→ TEXT PASSAGE:
-------------------------
1807. Frederick Melchoir, baron de Grimm, died. He is indebted for his fame to a correspondence with the duke of Saxe Gotha, from Paris, which was published in 16 vols.
1813. David Hartley, an English philanthropist, died. He is distinguished also as a politician and a projector. In parliament he steadily opposed the war with the colonies, and was one of the commissioners appointed to treat with Dr. Franklin at Paris.
1813. Fort Niagara captured by the British, who took the Americans by surprise. In the fort were 250 men and 25 cannon.
1813. Lewistown and Tuscarora village, near fort Schlosser, were burnt by the Indians.
1815. Benjamin Smith Barton, an eminent physician of Philadelphia, died. He held the professorships of natural history and botany, afterwards of materia medica, and succeeded Dr. Rush in theory and practice of medicine.
1831. The national assembly of Greece met at Argos, but in consequence of sedition was soon obliged to remove to Napoli.
-------------------------
→ GIVEN INSTRUCTION 1:
Locate "1807. Frederick Melchoir, baron" and "and 25 cannon." in the text passage, and write out these words with everything between them.
→ GIVEN INSTRUCTION 2:
Extend the text passage, starting right after its last sentence.
-------------------------
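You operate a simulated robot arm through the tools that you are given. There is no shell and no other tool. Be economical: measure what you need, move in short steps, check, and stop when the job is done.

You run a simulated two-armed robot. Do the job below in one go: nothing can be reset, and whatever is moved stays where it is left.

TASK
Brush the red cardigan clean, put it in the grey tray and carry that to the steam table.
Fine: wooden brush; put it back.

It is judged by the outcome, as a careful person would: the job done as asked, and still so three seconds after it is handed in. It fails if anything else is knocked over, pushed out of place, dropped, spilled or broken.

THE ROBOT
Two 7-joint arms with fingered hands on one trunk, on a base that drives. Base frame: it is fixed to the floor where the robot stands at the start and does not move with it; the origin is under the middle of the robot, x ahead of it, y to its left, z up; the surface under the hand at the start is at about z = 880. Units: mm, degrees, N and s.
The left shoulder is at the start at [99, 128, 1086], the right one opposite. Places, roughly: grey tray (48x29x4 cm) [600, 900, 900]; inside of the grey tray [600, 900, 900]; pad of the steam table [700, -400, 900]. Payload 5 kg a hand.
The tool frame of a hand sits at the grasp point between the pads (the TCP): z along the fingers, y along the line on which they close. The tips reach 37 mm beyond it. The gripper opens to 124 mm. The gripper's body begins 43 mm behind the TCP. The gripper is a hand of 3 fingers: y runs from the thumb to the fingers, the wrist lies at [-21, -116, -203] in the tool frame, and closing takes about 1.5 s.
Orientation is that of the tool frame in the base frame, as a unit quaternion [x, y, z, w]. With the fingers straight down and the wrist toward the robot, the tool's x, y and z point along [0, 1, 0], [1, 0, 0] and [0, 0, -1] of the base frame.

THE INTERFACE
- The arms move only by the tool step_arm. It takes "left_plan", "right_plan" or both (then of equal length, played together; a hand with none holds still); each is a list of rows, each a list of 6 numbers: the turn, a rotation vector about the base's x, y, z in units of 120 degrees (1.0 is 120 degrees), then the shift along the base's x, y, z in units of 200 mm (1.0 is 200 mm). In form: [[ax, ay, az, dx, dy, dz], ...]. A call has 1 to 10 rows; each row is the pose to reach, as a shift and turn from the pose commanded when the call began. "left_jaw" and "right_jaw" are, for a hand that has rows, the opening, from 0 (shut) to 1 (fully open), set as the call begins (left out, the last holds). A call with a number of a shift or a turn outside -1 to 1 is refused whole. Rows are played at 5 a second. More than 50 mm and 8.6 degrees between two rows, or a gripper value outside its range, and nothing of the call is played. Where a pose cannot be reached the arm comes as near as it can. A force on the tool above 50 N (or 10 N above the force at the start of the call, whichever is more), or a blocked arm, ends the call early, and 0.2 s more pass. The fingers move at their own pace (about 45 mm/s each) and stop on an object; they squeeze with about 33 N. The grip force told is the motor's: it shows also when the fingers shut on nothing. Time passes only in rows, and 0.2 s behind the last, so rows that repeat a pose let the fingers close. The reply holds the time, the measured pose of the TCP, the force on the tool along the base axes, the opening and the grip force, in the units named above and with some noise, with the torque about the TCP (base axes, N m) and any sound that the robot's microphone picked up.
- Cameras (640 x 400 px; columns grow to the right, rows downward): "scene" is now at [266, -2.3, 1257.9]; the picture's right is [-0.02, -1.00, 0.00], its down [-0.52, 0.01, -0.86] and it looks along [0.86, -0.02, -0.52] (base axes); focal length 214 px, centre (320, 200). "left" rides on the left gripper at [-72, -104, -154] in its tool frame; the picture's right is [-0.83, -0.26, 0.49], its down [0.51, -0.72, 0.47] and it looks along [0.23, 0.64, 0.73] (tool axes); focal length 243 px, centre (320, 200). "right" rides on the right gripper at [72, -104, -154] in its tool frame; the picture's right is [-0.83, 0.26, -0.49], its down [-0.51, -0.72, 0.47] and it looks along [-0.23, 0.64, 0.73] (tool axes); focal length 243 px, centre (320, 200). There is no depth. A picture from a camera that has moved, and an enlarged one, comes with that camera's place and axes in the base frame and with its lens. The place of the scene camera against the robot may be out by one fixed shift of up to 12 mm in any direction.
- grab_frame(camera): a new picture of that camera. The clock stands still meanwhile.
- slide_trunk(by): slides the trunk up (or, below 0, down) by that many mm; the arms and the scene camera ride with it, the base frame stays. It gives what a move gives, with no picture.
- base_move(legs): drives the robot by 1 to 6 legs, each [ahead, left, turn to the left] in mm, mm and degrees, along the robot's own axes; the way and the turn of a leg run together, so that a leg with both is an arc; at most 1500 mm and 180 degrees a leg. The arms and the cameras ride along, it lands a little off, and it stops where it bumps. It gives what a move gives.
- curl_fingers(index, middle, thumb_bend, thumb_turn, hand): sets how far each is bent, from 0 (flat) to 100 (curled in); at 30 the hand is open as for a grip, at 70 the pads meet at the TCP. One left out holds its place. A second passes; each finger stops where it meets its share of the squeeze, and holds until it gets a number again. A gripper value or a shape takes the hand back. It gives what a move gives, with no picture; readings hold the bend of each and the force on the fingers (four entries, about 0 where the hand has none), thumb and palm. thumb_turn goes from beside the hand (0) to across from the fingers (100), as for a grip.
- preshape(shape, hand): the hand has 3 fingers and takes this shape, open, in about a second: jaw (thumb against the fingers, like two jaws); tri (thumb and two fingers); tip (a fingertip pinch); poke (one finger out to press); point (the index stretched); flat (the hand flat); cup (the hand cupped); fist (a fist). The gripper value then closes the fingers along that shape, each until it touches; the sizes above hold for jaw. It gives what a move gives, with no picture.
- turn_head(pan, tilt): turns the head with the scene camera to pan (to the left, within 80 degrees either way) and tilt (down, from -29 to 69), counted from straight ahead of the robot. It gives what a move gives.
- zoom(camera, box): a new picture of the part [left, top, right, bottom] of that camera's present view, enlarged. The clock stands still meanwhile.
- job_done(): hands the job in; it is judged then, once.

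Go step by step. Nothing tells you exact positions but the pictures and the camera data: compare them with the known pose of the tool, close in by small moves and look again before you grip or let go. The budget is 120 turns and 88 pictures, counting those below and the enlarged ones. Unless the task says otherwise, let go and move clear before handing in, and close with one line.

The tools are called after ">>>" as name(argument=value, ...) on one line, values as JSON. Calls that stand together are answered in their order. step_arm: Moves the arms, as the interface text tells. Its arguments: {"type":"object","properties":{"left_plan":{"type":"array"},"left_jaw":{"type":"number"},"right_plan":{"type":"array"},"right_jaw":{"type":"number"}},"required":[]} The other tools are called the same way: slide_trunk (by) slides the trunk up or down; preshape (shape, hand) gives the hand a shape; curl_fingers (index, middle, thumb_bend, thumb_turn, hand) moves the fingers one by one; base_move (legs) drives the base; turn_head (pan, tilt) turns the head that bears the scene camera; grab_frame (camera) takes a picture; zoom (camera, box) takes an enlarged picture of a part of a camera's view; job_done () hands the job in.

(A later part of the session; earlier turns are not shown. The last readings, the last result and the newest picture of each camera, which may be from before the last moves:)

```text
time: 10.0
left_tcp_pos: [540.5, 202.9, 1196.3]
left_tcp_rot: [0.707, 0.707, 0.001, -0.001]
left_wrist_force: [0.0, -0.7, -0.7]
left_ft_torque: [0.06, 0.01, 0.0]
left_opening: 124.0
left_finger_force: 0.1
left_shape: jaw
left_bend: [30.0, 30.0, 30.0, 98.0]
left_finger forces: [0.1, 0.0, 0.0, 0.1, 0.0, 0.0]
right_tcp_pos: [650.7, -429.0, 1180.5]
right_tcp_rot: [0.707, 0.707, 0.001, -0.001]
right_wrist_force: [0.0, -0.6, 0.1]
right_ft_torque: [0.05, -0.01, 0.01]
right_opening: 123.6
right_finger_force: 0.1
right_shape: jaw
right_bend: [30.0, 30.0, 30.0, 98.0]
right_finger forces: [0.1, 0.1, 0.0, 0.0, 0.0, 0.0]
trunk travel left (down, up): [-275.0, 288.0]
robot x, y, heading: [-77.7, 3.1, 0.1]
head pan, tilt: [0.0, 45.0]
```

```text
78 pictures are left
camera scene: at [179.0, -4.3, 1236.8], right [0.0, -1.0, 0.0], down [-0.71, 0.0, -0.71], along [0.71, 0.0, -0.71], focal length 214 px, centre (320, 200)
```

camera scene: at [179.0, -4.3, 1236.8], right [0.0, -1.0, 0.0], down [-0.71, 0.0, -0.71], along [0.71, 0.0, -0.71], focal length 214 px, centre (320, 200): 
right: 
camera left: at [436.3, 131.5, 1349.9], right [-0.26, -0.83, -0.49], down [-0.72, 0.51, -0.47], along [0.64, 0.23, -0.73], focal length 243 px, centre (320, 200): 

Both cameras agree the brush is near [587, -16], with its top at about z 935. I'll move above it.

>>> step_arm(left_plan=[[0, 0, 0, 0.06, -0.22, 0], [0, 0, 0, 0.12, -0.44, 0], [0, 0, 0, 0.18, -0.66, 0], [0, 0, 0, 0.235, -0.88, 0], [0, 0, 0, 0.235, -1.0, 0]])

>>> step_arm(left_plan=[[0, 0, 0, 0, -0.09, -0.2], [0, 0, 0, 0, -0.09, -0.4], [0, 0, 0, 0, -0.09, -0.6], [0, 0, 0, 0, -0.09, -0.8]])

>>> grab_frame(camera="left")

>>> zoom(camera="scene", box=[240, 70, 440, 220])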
-------------------------
→ WRITTEN RESPONSE 1:
1807. Frederick Melchoir, baron de Grimm, died. He is indebted for his fame to a correspondence with the duke of Saxe Gotha, from Paris, which was published in 16 vols.
1813. David Hartley, an English philanthropist, died. He is distinguished also as a politician and a projector. In parliament he steadily opposed the war with the colonies, and was one of the commissioners appointed to treat with Dr. Franklin at Paris.
1813. Fort Niagara captured by the British, who took the Americans by surprise. In the fort were 250 men and 25 cannon.

→ WRITTEN RESPONSE 2:
1840. Felix Grundy, long a distinguished senator of the United States from Tennessee, died. He was a zealous supporter of the measures of general Jackson's administration.
1842. John Uncas, the last male descendant of the Mohegan chief of that name, died, aged 89, and was buried in the royal burying ground of the Mohegans in Connecticut.
1845. Charles Bowen, with his wife and oldest child, drowned by the sinking of the steamer Bellozane in the Mississippi. He was for many years publisher of the North American Review, the American Almanac, Token, &c., in Boston.
1851. J. M. William Turner, an unrivaled English landscape painter, died at Chelsea, aged 76. He was a man of miserly habits and great eccentricities.